Rubio’s Fish Taco x Orval Trappist Ale
TW: “Another Trappist beer. This style is a Belgian pale ale. So not pale as in an IPA but this is Old World. It’s not as hoppy, because they most just use hops, you know, ‘cause you have to. This one should have a nice pretty color to it as well, but still that same yeast and the same spiciness of the yeast and the smell. […] The yeast of Belgian beers is really, really unique. So if you pair that with that, it’s got a nice crispness to it, almost like, I don’t wanna say ‘sting,’ because that sounds bad, but it’s crisp, you can feel it on your tongue – a little prickly I guess, but it should pair really nicely with that fish.”
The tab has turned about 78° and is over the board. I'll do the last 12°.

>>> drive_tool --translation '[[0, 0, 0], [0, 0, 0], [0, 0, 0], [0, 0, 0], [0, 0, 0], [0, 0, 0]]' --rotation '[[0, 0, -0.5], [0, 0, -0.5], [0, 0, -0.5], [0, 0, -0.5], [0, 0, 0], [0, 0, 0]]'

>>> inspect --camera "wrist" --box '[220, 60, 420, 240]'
Verdict: Great beer and a great fast food fish taco, but a slightly underwhelming pairing. I would have preferred if it was a little more citrusy.
TW: “That’s real light, nothing crazy jumps out at you. It’s kind of consistent and nice, good flavor, not super fishy either. This adds a nice Belgian yeast and it’s perfect. It comes and goes quick, it’s not really long lasting. Real light, real easy. It adds a different spice, I guess you could say.”
Orval Trappist Ale
Balanced, Estery, Spicy, Earthy, Medium-bodied
“Belgium — 6.9% ABV. TRAPPIST ALE. Orval is brewed unfiltered by Catholic monks at a monastery founded in the 1100s in the pastoral Belgium countryside. Three different malts and two types of hops, fermented three times, impart a great character and complexity. Balanced.”